- [Source passage]:
** Begin **
Trump also backed allowing Medicare to negotiate directly with drug companies and endorsed expanding importation of cheaper medicine.

Earlier this week, he said the administration will soon be unveiling a slate of drug pricing policies.

"You'll be seeing drug prices falling very substantially in the not-so-distant future, and it's going to be beautiful," Trump said during a press conference on opioids in New Hampshire.

But the poll’s respondents were skeptical of what the administration will do. According to Kaiser, only 39 percent said they have confidence that Trump will deliver on the promise to lower drug costs.

The vast majority of Democrats, at 91 percent, and independents, 80 percent, said Trump and his White House “are not doing enough” on the issue.

But Republicans were more supportive: 56 percent said he is “not doing enough” and about one-third said his administration is “doing enough.”

An increasing number of people say they don’t trust either party to bring down prescription drug prices. The share of the public who explicitly said “neither,” when asked which party they trust on the issue rose from 12 percent in 2016 to 21 percent this year.

Vast majorities of both Republicans and Democrats said they trust their own political party to do a better job handling the drug pricing issue, at 78 percent and 84 percent, respectively. Very few said they trust the opposing party — 4 percent and 5 percent, respectively.

The survey was conducted March 8-13 among 1,212 adults ages 18 and older. Its margin of error is plus or minus 3 percentage points.
** End **
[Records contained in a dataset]
** Begin **
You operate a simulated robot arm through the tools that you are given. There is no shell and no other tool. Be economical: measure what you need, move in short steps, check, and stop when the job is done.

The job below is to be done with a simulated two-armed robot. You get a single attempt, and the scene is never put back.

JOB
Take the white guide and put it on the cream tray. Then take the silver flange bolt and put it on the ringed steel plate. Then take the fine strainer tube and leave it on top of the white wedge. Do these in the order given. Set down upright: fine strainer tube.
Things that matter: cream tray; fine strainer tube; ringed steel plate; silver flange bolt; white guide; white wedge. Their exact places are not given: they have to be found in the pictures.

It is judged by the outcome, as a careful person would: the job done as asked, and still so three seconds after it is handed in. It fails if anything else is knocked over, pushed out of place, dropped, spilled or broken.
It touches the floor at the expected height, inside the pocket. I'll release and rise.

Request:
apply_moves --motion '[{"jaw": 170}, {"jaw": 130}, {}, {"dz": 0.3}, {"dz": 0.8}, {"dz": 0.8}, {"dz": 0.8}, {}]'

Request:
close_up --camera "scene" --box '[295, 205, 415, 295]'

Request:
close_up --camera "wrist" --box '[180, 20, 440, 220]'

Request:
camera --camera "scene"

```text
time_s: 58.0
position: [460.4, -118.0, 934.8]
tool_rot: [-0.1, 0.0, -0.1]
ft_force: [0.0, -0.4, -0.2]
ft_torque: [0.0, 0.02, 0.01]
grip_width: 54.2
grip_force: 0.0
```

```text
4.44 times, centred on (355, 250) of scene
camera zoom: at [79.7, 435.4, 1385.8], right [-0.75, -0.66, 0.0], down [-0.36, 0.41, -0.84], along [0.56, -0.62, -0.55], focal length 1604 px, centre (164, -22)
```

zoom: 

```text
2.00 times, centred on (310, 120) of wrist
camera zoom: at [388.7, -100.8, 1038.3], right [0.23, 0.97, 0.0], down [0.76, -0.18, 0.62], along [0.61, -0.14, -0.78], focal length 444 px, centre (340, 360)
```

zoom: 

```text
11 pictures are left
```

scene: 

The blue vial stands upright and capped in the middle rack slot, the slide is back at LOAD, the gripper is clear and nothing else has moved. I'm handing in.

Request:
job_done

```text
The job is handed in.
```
** End **
- [Short exercise]:
Your answer is an exact quotation from the source passage: it starts at "Vast majorities of" and ends at "5 percent, respectively.".

- [Finished answer]:
Vast majorities of both Republicans and Democrats said they trust their own political party to do a better job handling the drug pricing issue, at 78 percent and 84 percent, respectively. Very few said they trust the opposing party — 4 percent and 5 percent, respectively.